Actors' Strike Finally Over

ByABC News
October 25, 2000, 2:51 PM

October 23 -- Striking actors can finally breathe a sigh of relief at least until their next audition.

The Screen Actors Guild said today that its members could resume work for the advertising industry as early as next week, after settling a dispute over payment for broadcast, cable, and Internet commercials and ending a six-month walkout that is the longest in Hollywood history.

Pending approval by their board and expected ratification by SAG and American Federation of Television & Radio Artists members by mail, union representatives said their members would be ready to return to work next Monday.

"The negotiators have reached a tentative agreement on a new three-year contract in the fields of television and radio commercials, effectively ending the strike that began on May 1," Paul Reggio, an actor who referred to himself as "the retired captain of the strike," told a news conference this afternoon.

Officials of the unions, which represent 135,000 actors, said they had achieved many, but not all, of their goals after the six-month strike, which cost members as much as $2 million per day in session fees and residuals. The ad industry paid SAG and AFTRA members more than $720 million last year.
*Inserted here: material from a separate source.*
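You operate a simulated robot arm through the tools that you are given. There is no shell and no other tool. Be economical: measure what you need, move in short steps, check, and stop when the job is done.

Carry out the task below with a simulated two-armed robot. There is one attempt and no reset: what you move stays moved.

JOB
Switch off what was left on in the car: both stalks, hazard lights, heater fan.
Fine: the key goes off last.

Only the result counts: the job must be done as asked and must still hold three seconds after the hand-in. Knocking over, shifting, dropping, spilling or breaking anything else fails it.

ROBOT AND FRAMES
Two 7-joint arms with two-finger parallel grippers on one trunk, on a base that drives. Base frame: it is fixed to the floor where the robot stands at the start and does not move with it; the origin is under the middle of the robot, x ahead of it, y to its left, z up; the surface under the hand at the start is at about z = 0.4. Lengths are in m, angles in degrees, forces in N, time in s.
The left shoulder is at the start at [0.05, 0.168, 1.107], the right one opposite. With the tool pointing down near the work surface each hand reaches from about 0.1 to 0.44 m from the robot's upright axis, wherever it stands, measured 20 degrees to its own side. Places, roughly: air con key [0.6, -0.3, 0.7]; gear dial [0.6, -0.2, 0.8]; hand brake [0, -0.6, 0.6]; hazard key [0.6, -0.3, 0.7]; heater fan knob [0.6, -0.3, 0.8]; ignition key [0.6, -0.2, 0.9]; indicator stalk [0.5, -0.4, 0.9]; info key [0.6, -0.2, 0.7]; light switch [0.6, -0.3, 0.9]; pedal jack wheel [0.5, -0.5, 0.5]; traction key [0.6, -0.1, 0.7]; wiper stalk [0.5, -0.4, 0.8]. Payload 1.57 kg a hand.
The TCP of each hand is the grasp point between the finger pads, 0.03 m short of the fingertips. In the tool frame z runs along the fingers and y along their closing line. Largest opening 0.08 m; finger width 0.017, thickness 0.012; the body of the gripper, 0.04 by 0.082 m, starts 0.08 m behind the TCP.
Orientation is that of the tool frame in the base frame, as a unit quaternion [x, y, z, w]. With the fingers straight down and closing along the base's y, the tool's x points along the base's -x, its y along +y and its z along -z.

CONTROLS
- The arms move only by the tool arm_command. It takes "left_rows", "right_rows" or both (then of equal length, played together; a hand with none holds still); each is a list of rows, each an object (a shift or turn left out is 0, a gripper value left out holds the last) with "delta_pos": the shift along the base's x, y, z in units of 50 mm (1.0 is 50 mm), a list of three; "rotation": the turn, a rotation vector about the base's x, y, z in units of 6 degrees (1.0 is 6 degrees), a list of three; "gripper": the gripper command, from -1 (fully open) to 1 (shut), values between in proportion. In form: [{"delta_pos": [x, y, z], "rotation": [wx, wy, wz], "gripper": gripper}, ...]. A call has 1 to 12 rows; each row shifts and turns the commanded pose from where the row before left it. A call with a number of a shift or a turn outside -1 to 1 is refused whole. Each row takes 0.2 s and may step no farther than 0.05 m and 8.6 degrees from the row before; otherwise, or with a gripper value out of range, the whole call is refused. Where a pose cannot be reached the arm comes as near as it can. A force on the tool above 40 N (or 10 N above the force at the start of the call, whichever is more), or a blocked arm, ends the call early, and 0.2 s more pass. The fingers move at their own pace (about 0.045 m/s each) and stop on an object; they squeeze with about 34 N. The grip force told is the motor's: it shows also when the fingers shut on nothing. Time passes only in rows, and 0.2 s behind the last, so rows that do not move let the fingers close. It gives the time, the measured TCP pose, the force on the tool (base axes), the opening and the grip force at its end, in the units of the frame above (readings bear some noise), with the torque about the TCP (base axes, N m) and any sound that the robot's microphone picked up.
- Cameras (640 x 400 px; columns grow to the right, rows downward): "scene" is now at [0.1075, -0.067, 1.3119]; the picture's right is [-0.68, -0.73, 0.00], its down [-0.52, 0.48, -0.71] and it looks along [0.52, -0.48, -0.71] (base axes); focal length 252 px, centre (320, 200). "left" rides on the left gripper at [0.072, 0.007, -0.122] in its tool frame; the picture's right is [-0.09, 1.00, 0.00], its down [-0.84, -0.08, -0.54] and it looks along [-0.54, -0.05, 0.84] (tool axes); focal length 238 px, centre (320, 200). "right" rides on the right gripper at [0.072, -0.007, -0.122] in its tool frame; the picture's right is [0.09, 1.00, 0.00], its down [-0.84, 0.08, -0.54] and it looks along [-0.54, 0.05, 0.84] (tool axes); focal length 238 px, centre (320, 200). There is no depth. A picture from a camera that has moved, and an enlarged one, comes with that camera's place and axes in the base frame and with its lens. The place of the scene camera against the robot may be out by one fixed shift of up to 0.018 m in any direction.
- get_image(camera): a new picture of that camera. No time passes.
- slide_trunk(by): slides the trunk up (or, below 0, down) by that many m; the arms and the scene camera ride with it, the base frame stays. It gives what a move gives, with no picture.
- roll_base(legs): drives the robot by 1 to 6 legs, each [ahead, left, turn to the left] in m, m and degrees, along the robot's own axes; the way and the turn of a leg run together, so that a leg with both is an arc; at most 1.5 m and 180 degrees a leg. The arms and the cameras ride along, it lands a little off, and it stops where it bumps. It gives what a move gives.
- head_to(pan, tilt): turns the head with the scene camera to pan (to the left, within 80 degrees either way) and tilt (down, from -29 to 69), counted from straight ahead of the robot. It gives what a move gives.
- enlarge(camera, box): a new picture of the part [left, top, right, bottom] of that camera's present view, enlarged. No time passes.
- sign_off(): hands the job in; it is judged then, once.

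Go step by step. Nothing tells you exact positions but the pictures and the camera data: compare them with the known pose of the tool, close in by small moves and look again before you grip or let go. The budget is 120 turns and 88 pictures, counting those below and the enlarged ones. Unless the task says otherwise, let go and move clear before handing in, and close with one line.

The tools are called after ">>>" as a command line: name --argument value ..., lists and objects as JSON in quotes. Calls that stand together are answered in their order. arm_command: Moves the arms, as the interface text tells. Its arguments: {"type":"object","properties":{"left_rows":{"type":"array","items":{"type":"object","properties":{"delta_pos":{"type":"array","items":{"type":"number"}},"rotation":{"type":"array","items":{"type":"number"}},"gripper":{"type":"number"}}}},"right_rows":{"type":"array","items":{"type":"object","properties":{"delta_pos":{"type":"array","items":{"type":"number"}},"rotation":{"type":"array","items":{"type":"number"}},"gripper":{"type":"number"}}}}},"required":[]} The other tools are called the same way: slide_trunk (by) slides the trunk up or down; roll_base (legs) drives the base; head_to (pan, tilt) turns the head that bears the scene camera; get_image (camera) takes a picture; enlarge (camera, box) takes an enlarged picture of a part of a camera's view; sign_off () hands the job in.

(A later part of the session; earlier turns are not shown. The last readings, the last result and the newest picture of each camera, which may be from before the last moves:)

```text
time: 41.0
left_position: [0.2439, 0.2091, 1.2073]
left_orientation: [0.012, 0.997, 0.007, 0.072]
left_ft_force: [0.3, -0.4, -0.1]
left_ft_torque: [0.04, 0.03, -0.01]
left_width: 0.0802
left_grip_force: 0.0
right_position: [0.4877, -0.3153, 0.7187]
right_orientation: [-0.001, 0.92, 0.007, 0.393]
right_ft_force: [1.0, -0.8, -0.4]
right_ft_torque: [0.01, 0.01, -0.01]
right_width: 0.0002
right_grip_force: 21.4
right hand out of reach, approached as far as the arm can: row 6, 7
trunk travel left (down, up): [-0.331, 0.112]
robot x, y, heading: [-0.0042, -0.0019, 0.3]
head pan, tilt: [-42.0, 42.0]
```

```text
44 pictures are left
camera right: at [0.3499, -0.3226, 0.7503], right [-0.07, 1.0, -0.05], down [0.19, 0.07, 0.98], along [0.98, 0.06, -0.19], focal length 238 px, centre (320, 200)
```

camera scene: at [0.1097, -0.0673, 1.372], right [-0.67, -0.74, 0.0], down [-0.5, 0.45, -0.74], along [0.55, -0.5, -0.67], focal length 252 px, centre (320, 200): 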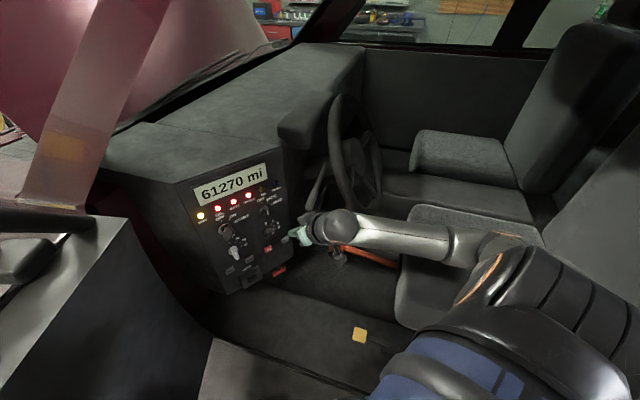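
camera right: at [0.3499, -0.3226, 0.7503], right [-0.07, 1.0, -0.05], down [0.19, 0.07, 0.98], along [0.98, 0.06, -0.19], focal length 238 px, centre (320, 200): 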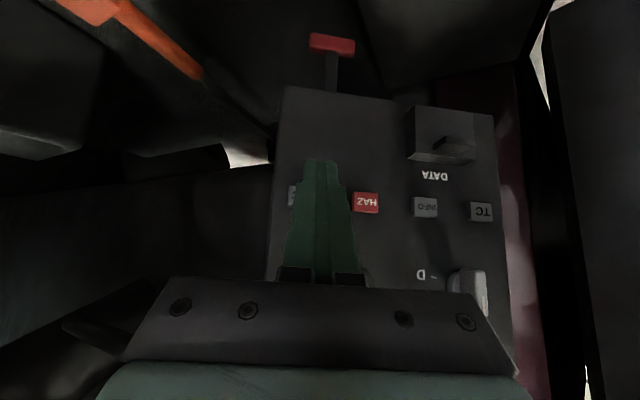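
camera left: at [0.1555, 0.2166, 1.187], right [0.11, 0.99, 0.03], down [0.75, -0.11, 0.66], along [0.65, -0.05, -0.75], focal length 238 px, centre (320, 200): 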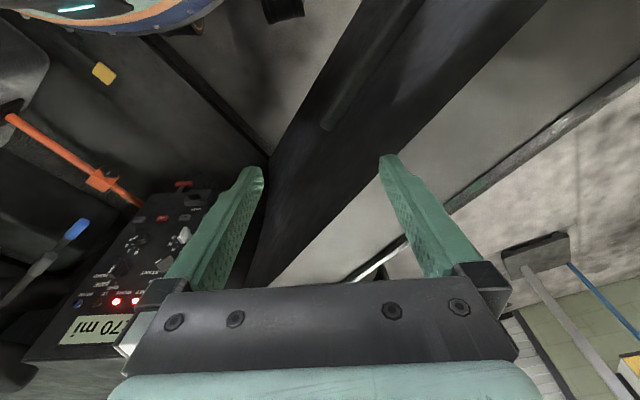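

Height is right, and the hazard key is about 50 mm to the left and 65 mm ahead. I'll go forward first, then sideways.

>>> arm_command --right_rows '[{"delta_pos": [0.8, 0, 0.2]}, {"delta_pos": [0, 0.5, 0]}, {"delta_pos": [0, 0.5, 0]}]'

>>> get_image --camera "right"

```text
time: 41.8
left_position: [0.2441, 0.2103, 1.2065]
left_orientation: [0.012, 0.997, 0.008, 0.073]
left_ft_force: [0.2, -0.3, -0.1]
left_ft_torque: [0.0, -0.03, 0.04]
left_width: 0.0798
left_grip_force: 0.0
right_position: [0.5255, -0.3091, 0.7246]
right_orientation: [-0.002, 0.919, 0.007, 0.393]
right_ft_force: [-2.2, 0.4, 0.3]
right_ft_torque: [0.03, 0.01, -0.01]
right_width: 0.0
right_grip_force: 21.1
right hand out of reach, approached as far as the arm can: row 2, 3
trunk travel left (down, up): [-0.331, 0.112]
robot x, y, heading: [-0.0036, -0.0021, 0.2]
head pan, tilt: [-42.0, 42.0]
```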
"Our membership has every reason to be happy about this agreement," said SAG President William Daniels, best known for his starring role on the 1980s hospital drama St. Elsewhere.

The actors fought off a bid by the ad industry, represented by the American Association of Advertising Agencies and the Association of National Advertisers, to end residuals for network television ads (actors are paid for the number of times a commercial airs).

The pay-for-play formula has been used since the 1950s to compensate actors for network commercials. Now it will continue at least on the networks.

The actors failed in their demand to expand residuals to cable ads, instead winning an up-to-140 percent increase in pay for cable ads over the life of the three-year contract.